There is some enormous beauty to carnival.  Yet it coexists with shallowness. Nothing can ever be too profound. Maybe it is because nothing can go really in. And then love, and joy, feels almost stolen from its proper correlations to sadness. In most people, and most places, but not in all..

I came home, and I bid farewell to my friend. I just had to listen to my body it was too much. I needed a rest. And so I took a bus back to Sao Paulo and I went for dinner, with my dear friend the brilliant pianist Benjamin Taubkin. We had Japanese food.

We talked about carnival. About life.  About music. I felt my carnival was finally taking place. I drove to the bar of Cidao to see my friends play. I did not even have to ask my favorite songs. They started playing the Choro “Desprezado” by Pixinguinha,

and then Migalhas de Amor  by Jacob do Bandolim,

when they saw me.  The know I love it.

There was this older lady there. I saw her listening to  the music. She was beautiful. She heard the Choro.  Choro is a kind of music that is a mixture of African rhythms and European ones…  the name choro means  “ cry,” or chorinho  “a little cry). And  I could almost see the music in her body travelling. I wrote her a message.  In a napkin something along the lines

“  You hear music in silence. It is so beautiful. Thank you for making my carnival more beautiful”

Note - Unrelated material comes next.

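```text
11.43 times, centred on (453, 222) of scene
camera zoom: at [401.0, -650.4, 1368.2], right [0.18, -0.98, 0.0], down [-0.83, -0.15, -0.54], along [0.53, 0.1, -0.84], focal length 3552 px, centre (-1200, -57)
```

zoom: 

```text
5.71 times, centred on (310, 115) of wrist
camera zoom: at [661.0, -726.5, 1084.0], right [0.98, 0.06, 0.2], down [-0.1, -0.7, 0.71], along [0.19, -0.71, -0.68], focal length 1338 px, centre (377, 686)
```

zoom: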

I folded it and took it to her. Then I went back to my seat and stayed there till the musicians had stopped playing. I felt such a joy. She came to me, and told me she was from the northeast. That she would keep my message. She thanked me. We hugged. In celebration of joy, of music, of recognizing music goes inside when we allow that we smile while feeling pain without costumes. We eventually let the music, and the people around unweave the sadness, in a celebration.

So in Sao Paulo, a place not known for carnival, I reconciled myself.  I heard music that unweaved me.